Supplied text:
Emperor Maximilian I died on 12th January 1519. He has a good claim
to be awarded the title of founding father of the Austro-Hungarian Empire,
although he did so not by force of arms but by contracting successful dynastic marriages
for his children and grandchildren, having been the beneficiary of one himself.
Maximilian was born in 1459, the son of Frederick III, a
member of the Habsburg family and the Holy Roman Emperor. Although the title
sounds grand enough it did not mean a great deal in practice, the “empire”
being a loose association of mid-European states, their only strong feature of
commonality being their opposition to the growth of Protestantism in northern
Europe.
Frederick chief opponent was Charles the Bold, the Duke of
Burgundy. In order to turn Charles into an ally, he engineered a marriage
between Maximilian and Charles’s daughter Mary, which took place in 1477 after
Charles had died in battle.

Dataset rows:
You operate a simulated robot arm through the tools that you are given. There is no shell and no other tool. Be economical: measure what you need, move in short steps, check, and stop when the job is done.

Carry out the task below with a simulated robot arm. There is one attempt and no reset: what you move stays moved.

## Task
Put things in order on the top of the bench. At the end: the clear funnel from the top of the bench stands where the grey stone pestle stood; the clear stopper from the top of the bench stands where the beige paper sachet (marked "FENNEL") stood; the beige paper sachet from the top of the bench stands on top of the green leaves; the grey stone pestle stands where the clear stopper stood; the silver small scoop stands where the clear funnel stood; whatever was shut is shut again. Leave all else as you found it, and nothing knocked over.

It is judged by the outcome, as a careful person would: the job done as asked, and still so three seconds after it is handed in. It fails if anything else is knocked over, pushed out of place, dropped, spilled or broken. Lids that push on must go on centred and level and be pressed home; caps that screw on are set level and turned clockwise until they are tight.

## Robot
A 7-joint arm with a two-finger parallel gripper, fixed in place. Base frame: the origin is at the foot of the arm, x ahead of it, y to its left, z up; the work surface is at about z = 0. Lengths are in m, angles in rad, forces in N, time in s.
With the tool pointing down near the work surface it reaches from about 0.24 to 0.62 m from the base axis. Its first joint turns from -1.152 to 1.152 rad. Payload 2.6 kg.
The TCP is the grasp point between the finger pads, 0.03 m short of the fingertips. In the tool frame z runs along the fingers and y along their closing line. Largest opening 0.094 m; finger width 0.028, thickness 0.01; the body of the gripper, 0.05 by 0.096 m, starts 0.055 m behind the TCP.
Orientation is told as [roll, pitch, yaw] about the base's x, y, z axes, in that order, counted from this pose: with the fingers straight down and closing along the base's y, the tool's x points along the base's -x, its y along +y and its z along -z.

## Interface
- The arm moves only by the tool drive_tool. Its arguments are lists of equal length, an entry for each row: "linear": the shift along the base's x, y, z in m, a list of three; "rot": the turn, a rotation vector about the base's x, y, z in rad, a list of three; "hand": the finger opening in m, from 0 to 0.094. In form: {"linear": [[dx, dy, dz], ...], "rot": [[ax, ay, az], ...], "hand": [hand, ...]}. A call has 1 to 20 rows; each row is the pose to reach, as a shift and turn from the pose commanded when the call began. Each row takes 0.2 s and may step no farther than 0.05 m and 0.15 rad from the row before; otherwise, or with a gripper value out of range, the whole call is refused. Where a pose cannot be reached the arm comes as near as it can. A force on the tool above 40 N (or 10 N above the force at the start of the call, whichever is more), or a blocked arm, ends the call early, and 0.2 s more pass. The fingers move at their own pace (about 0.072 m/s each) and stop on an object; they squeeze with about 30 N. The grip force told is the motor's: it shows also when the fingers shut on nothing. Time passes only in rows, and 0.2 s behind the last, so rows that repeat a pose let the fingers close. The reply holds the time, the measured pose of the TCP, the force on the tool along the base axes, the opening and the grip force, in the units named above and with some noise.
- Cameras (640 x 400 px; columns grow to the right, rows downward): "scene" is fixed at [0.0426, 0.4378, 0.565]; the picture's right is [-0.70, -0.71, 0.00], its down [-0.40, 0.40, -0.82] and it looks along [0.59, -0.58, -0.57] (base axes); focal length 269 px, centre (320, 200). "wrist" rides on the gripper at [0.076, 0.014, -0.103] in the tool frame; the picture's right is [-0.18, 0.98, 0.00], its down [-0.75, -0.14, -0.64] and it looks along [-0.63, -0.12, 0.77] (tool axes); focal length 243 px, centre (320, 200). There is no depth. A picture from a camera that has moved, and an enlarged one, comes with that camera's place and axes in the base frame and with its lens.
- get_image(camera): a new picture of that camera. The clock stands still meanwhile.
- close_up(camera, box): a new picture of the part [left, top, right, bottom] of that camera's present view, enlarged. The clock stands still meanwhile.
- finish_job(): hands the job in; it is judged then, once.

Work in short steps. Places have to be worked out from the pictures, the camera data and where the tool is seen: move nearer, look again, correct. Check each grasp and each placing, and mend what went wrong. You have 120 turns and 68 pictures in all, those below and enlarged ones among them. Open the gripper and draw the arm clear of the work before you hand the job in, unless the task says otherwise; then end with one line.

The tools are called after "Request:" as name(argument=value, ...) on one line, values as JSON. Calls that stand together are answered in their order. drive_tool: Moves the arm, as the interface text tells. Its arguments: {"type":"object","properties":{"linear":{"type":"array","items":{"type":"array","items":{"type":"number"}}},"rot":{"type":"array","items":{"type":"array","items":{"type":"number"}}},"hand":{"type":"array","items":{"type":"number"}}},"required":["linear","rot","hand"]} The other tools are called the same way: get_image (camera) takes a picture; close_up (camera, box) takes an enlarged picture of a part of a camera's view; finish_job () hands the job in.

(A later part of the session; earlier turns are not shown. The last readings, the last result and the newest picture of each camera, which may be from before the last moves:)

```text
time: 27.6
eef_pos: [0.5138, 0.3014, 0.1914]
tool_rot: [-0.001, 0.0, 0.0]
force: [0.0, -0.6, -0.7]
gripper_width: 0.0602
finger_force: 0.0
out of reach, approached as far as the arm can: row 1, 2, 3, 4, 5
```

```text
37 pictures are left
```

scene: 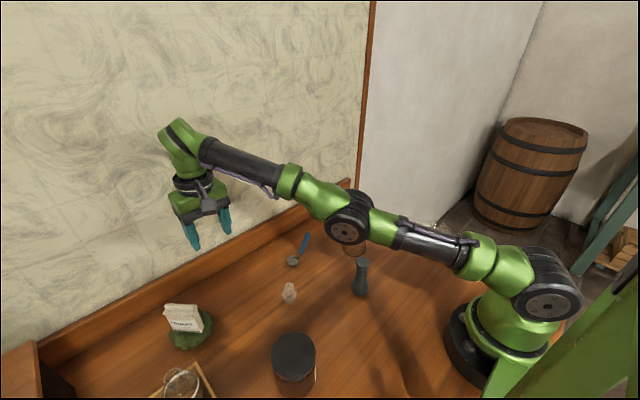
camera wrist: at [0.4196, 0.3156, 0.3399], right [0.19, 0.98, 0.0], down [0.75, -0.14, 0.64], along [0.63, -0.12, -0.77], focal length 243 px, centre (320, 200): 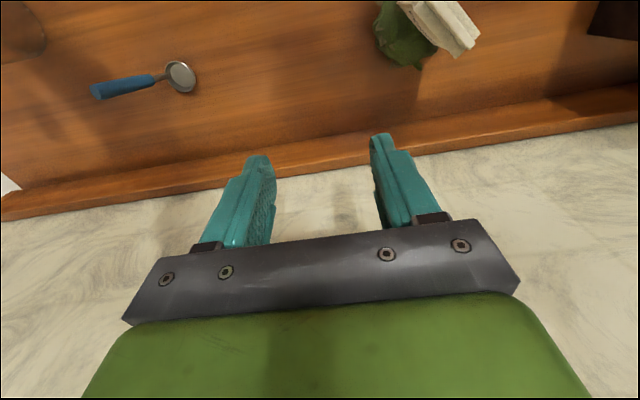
* * *
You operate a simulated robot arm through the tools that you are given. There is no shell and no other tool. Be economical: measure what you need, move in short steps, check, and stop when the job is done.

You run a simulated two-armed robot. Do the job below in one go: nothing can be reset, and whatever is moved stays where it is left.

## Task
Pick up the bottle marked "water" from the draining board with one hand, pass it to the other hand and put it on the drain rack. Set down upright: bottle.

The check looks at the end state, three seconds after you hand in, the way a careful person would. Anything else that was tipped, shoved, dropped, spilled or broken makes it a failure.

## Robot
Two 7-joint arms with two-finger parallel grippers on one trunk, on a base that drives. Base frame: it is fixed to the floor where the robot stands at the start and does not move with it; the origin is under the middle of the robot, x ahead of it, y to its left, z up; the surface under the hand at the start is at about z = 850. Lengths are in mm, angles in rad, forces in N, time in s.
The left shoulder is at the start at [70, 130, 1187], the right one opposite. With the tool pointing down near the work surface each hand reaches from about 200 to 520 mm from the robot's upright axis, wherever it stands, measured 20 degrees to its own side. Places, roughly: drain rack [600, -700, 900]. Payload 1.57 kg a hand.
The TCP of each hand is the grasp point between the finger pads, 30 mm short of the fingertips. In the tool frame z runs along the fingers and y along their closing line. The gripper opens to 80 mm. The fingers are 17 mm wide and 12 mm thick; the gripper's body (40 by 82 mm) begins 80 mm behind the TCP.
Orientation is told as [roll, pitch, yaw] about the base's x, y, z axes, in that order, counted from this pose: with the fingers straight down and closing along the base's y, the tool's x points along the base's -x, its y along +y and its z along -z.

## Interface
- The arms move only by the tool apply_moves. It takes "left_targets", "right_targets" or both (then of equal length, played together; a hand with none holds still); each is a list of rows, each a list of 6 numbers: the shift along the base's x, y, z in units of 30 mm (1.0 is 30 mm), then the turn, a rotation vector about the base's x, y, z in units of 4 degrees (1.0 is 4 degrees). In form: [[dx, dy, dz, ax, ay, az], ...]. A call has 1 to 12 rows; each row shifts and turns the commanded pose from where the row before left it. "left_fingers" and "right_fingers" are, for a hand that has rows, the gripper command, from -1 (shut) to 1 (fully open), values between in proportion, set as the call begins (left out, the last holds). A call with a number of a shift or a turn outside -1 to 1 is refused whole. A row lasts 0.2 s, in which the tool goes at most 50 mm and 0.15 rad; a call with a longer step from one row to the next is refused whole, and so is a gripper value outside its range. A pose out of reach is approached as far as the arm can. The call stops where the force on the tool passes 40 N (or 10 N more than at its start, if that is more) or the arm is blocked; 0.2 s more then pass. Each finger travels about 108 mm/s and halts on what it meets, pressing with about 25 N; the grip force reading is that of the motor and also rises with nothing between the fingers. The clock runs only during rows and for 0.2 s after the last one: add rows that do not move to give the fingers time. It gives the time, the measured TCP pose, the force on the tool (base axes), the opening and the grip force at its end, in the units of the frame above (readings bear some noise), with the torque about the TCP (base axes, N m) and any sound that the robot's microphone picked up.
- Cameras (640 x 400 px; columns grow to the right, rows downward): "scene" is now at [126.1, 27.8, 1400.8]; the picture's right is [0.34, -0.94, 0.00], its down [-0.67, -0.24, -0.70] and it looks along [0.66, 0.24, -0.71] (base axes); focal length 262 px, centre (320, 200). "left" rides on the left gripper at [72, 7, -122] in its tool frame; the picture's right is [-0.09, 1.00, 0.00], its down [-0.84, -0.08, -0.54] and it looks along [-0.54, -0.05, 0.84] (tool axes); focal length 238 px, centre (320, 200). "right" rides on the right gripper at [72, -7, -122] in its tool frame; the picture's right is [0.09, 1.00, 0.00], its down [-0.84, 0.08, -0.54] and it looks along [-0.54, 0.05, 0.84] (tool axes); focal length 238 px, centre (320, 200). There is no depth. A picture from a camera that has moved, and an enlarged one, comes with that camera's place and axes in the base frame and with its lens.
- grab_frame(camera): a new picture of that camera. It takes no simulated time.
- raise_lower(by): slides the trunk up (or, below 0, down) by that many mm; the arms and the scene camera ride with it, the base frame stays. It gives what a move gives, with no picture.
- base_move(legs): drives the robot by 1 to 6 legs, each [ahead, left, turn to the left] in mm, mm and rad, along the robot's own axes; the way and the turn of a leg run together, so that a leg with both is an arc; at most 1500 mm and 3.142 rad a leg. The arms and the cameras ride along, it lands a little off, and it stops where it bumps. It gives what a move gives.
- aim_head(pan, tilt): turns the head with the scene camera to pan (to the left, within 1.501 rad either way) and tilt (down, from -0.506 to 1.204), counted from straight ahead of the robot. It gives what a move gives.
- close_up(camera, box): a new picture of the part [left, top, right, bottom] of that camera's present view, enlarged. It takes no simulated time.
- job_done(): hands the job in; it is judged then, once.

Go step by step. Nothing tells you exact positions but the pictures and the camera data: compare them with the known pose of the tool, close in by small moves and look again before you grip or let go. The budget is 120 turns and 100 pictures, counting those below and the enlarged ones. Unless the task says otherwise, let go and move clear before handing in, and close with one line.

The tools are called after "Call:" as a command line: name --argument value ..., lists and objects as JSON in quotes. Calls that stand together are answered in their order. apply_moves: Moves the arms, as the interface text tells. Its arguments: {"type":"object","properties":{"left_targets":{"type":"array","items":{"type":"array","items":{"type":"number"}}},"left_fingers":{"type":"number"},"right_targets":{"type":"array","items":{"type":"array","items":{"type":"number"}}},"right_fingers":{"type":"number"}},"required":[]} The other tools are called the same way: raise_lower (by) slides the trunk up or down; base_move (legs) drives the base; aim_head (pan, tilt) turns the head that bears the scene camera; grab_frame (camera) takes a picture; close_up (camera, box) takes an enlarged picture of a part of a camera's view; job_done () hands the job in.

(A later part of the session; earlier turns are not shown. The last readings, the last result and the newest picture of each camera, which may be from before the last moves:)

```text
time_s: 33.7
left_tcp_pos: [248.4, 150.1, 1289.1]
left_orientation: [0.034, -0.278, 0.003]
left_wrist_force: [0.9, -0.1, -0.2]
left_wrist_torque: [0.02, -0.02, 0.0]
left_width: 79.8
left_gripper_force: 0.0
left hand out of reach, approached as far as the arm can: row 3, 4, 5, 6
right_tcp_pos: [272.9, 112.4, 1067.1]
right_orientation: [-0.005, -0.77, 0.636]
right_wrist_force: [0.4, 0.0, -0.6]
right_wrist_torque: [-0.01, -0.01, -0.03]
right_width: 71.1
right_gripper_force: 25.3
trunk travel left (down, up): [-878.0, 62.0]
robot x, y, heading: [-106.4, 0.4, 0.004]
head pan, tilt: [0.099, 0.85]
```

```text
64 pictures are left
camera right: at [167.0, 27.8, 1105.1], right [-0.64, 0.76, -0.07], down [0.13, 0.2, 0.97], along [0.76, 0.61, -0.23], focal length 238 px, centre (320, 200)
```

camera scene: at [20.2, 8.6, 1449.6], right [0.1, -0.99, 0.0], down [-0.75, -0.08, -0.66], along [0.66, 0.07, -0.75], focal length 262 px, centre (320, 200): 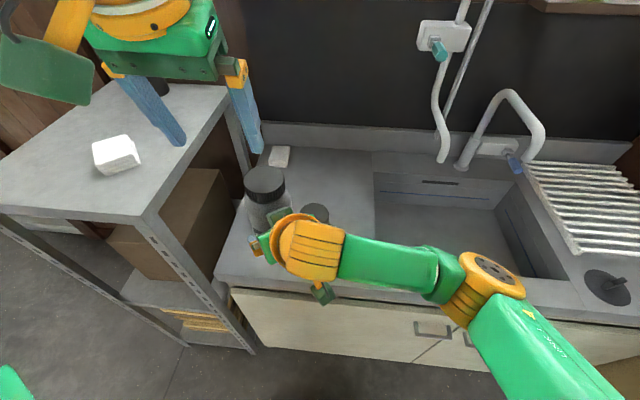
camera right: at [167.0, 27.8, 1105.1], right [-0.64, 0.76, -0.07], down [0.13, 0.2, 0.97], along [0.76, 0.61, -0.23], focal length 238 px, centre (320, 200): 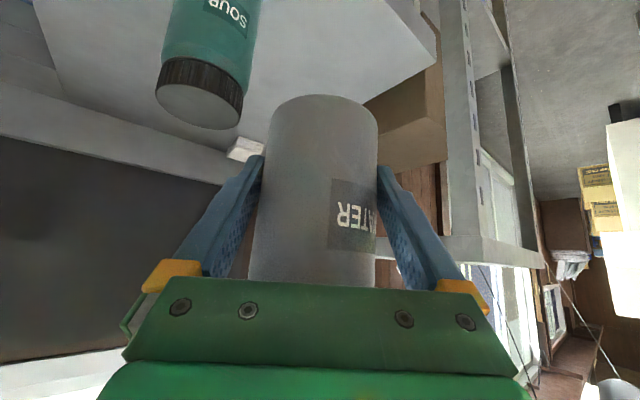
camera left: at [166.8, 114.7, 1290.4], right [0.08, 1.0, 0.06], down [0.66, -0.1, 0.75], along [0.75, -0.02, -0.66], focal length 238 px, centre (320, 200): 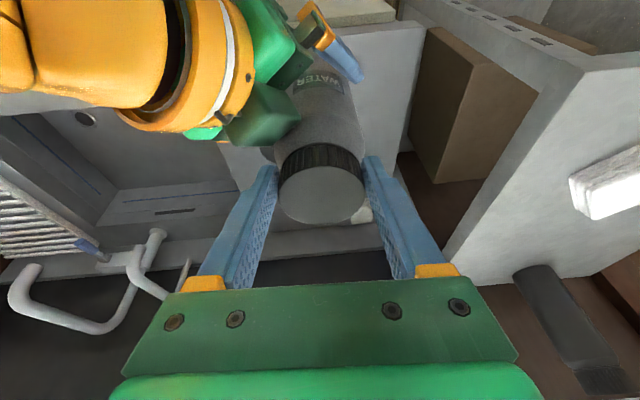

Task instructions: Please continue the supplied text.

Answer to the task:
Mary was heiress to the vast territories of Burgundy in
eastern France and also the lands occupied by much of modern Belgium and the
Netherlands. She died in 1482 after a riding accident, leaving two young
children, one of whom, Philip, was now the titular Duke of Burgundy.
Once Philip was old enough, he was married to Joanna of
Castile, the heiress of most of the Iberian peninsula. However, he died at the
age of 28 in 1506, having become King of Castile for a short time before so
doing.
Philip left two sons, Charles and Ferdinand. Their grandfather Maximilian got busy in the
marriage market on their behalf, with the result that Ferdinand married
Princess Anne of Hungary. Her brother should have inherited the thrones of
Bohemia and Hungary but he was killed in battle in 1526, leaving Ferdinand to
claim them.
Meanwhile, Charles was heir to all the Habsburg territories
in Austria, Burgundy and Spain. After Maximilian’s death he married his cousin
Isabella of Portugal while his sister married King John III, Isabella’s
brother.
Between them, the Habsburgs therefore managed to rule much
of Europe, the general aim being to keep the French in their place. At the
height of his power, Charles’s empire encompassed most of modern Austria,
Germany, Belgium, the Netherlands, Spain, parts of Italy, and vast swathes of
the New World.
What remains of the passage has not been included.